Instructions for the task -> Return all of the data exactly as given.

==== Dataset section ====

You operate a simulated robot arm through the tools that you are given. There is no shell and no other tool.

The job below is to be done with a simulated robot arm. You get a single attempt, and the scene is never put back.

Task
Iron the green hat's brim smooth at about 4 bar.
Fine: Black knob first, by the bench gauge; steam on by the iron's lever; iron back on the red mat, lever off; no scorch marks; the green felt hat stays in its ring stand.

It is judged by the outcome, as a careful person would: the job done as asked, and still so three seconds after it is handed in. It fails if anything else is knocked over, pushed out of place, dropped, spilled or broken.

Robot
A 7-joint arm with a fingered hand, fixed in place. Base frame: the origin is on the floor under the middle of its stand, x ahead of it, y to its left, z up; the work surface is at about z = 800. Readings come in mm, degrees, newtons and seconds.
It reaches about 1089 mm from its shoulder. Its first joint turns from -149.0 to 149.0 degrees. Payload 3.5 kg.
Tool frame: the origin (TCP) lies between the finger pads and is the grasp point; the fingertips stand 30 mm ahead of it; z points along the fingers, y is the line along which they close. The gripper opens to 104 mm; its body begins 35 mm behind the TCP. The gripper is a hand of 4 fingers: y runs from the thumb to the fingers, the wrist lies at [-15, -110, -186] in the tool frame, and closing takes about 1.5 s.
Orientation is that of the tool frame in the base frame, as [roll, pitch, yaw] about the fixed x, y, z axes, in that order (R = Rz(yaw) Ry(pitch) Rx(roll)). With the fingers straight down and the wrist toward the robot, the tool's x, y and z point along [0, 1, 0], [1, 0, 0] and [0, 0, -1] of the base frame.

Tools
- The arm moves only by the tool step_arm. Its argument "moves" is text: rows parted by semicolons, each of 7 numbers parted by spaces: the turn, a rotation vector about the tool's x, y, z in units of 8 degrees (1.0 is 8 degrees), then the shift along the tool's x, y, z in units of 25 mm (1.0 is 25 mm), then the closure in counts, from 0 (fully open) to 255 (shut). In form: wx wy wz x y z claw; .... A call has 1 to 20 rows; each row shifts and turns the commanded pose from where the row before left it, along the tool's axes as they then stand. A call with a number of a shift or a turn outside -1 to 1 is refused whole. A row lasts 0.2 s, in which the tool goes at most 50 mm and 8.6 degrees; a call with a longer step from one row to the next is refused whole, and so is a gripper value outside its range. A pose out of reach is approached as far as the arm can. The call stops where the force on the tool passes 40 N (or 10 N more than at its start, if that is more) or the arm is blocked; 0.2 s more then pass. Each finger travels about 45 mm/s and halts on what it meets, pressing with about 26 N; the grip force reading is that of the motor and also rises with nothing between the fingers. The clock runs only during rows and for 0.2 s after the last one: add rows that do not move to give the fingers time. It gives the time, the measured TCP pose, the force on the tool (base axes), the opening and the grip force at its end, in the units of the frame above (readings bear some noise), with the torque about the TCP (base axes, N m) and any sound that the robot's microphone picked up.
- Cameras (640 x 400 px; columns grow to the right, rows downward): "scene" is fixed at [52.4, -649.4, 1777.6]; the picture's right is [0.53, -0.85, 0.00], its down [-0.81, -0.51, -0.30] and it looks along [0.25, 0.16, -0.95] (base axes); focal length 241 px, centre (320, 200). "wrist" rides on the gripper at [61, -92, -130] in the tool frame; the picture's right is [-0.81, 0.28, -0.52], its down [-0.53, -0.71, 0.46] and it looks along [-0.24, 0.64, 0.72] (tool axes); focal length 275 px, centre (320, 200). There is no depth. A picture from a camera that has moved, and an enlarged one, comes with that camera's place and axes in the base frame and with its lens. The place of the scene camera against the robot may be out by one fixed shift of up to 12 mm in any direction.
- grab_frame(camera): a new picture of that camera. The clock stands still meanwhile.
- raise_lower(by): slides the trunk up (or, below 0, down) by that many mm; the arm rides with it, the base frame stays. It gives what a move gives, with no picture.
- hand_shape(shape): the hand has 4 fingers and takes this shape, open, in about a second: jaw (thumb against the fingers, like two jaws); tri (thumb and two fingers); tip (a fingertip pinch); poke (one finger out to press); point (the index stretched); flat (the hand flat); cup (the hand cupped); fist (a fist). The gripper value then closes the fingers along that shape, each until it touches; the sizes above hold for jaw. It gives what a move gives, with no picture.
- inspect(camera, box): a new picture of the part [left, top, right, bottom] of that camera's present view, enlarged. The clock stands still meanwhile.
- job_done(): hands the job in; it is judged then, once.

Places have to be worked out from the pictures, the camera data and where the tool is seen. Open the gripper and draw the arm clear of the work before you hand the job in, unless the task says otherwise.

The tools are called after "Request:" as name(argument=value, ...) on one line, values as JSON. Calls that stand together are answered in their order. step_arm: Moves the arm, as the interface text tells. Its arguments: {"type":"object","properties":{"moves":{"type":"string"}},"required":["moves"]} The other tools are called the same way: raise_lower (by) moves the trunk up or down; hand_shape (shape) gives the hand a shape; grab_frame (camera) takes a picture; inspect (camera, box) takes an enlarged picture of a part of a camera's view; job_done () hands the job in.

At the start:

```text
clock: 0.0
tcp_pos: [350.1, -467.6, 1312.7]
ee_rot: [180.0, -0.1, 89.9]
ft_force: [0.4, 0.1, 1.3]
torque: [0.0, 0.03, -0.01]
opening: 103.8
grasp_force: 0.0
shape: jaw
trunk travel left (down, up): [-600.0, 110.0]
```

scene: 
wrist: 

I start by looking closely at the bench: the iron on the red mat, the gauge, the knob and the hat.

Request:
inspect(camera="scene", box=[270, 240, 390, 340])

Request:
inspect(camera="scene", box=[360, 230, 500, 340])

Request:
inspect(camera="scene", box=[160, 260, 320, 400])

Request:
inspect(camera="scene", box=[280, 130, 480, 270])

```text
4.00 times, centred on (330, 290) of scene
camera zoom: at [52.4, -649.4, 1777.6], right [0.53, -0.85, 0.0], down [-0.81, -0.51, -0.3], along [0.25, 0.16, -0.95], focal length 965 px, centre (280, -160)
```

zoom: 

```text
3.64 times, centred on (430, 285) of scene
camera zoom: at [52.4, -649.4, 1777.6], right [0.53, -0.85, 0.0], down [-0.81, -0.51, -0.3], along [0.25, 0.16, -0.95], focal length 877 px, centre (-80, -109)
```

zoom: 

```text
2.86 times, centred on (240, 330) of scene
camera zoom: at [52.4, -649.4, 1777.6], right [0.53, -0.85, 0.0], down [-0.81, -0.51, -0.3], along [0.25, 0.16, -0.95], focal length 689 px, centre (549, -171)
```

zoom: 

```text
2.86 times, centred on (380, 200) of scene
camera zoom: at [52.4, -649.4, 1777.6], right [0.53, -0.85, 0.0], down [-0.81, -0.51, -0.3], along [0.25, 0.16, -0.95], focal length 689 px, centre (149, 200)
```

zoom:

====

Response ->
You operate a simulated robot arm through the tools that you are given. There is no shell and no other tool.

The job below is to be done with a simulated robot arm. You get a single attempt, and the scene is never put back.

Task
Iron the green hat's brim smooth at about 4 bar.
Fine: Black knob first, by the bench gauge; steam on by the iron's lever; iron back on the red mat, lever off; no scorch marks; the green felt hat stays in its ring stand.

It is judged by the outcome, as a careful person would: the job done as asked, and still so three seconds after it is handed in. It fails if anything else is knocked over, pushed out of place, dropped, spilled or broken.

Robot
A 7-joint arm with a fingered hand, fixed in place. Base frame: the origin is on the floor under the middle of its stand, x ahead of it, y to its left, z up; the work surface is at about z = 800. Readings come in mm, degrees, newtons and seconds.
It reaches about 1089 mm from its shoulder. Its first joint turns from -149.0 to 149.0 degrees. Payload 3.5 kg.
Tool frame: the origin (TCP) lies between the finger pads and is the grasp point; the fingertips stand 30 mm ahead of it; z points along the fingers, y is the line along which they close. The gripper opens to 104 mm; its body begins 35 mm behind the TCP. The gripper is a hand of 4 fingers: y runs from the thumb to the fingers, the wrist lies at [-15, -110, -186] in the tool frame, and closing takes about 1.5 s.
Orientation is that of the tool frame in the base frame, as [roll, pitch, yaw] about the fixed x, y, z axes, in that order (R = Rz(yaw) Ry(pitch) Rx(roll)). With the fingers straight down and the wrist toward the robot, the tool's x, y and z point along [0, 1, 0], [1, 0, 0] and [0, 0, -1] of the base frame.

Tools
- The arm moves only by the tool step_arm. Its argument "moves" is text: rows parted by semicolons, each of 7 numbers parted by spaces: the turn, a rotation vector about the tool's x, y, z in units of 8 degrees (1.0 is 8 degrees), then the shift along the tool's x, y, z in units of 25 mm (1.0 is 25 mm), then the closure in counts, from 0 (fully open) to 255 (shut). In form: wx wy wz x y z claw; .... A call has 1 to 20 rows; each row shifts and turns the commanded pose from where the row before left it, along the tool's axes as they then stand. A call with a number of a shift or a turn outside -1 to 1 is refused whole. A row lasts 0.2 s, in which the tool goes at most 50 mm and 8.6 degrees; a call with a longer step from one row to the next is refused whole, and so is a gripper value outside its range. A pose out of reach is approached as far as the arm can. The call stops where the force on the tool passes 40 N (or 10 N more than at its start, if that is more) or the arm is blocked; 0.2 s more then pass. Each finger travels about 45 mm/s and halts on what it meets, pressing with about 26 N; the grip force reading is that of the motor and also rises with nothing between the fingers. The clock runs only during rows and for 0.2 s after the last one: add rows that do not move to give the fingers time. It gives the time, the measured TCP pose, the force on the tool (base axes), the opening and the grip force at its end, in the units of the frame above (readings bear some noise), with the torque about the TCP (base axes, N m) and any sound that the robot's microphone picked up.
- Cameras (640 x 400 px; columns grow to the right, rows downward): "scene" is fixed at [52.4, -649.4, 1777.6]; the picture's right is [0.53, -0.85, 0.00], its down [-0.81, -0.51, -0.30] and it looks along [0.25, 0.16, -0.95] (base axes); focal length 241 px, centre (320, 200). "wrist" rides on the gripper at [61, -92, -130] in the tool frame; the picture's right is [-0.81, 0.28, -0.52], its down [-0.53, -0.71, 0.46] and it looks along [-0.24, 0.64, 0.72] (tool axes); focal length 275 px, centre (320, 200). There is no depth. A picture from a camera that has moved, and an enlarged one, comes with that camera's place and axes in the base frame and with its lens. The place of the scene camera against the robot may be out by one fixed shift of up to 12 mm in any direction.
- grab_frame(camera): a new picture of that camera. The clock stands still meanwhile.
- raise_lower(by): slides the trunk up (or, below 0, down) by that many mm; the arm rides with it, the base frame stays. It gives what a move gives, with no picture.
- hand_shape(shape): the hand has 4 fingers and takes this shape, open, in about a second: jaw (thumb against the fingers, like two jaws); tri (thumb and two fingers); tip (a fingertip pinch); poke (one finger out to press); point (the index stretched); flat (the hand flat); cup (the hand cupped); fist (a fist). The gripper value then closes the fingers along that shape, each until it touches; the sizes above hold for jaw. It gives what a move gives, with no picture.
- inspect(camera, box): a new picture of the part [left, top, right, bottom] of that camera's present view, enlarged. The clock stands still meanwhile.
- job_done(): hands the job in; it is judged then, once.

Places have to be worked out from the pictures, the camera data and where the tool is seen. Open the gripper and draw the arm clear of the work before you hand the job in, unless the task says otherwise.

The tools are called after "Request:" as name(argument=value, ...) on one line, values as JSON. Calls that stand together are answered in their order. step_arm: Moves the arm, as the interface text tells. Its arguments: {"type":"object","properties":{"moves":{"type":"string"}},"required":["moves"]} The other tools are called the same way: raise_lower (by) moves the trunk up or down; hand_shape (shape) gives the hand a shape; grab_frame (camera) takes a picture; inspect (camera, box) takes an enlarged picture of a part of a camera's view; job_done () hands the job in.

At the start:

```text
clock: 0.0
tcp_pos: [350.1, -467.6, 1312.7]
ee_rot: [180.0, -0.1, 89.9]
ft_force: [0.4, 0.1, 1.3]
torque: [0.0, 0.03, -0.01]
opening: 103.8
grasp_force: 0.0
shape: jaw
trunk travel left (down, up): [-600.0, 110.0]
```

scene: 
wrist: 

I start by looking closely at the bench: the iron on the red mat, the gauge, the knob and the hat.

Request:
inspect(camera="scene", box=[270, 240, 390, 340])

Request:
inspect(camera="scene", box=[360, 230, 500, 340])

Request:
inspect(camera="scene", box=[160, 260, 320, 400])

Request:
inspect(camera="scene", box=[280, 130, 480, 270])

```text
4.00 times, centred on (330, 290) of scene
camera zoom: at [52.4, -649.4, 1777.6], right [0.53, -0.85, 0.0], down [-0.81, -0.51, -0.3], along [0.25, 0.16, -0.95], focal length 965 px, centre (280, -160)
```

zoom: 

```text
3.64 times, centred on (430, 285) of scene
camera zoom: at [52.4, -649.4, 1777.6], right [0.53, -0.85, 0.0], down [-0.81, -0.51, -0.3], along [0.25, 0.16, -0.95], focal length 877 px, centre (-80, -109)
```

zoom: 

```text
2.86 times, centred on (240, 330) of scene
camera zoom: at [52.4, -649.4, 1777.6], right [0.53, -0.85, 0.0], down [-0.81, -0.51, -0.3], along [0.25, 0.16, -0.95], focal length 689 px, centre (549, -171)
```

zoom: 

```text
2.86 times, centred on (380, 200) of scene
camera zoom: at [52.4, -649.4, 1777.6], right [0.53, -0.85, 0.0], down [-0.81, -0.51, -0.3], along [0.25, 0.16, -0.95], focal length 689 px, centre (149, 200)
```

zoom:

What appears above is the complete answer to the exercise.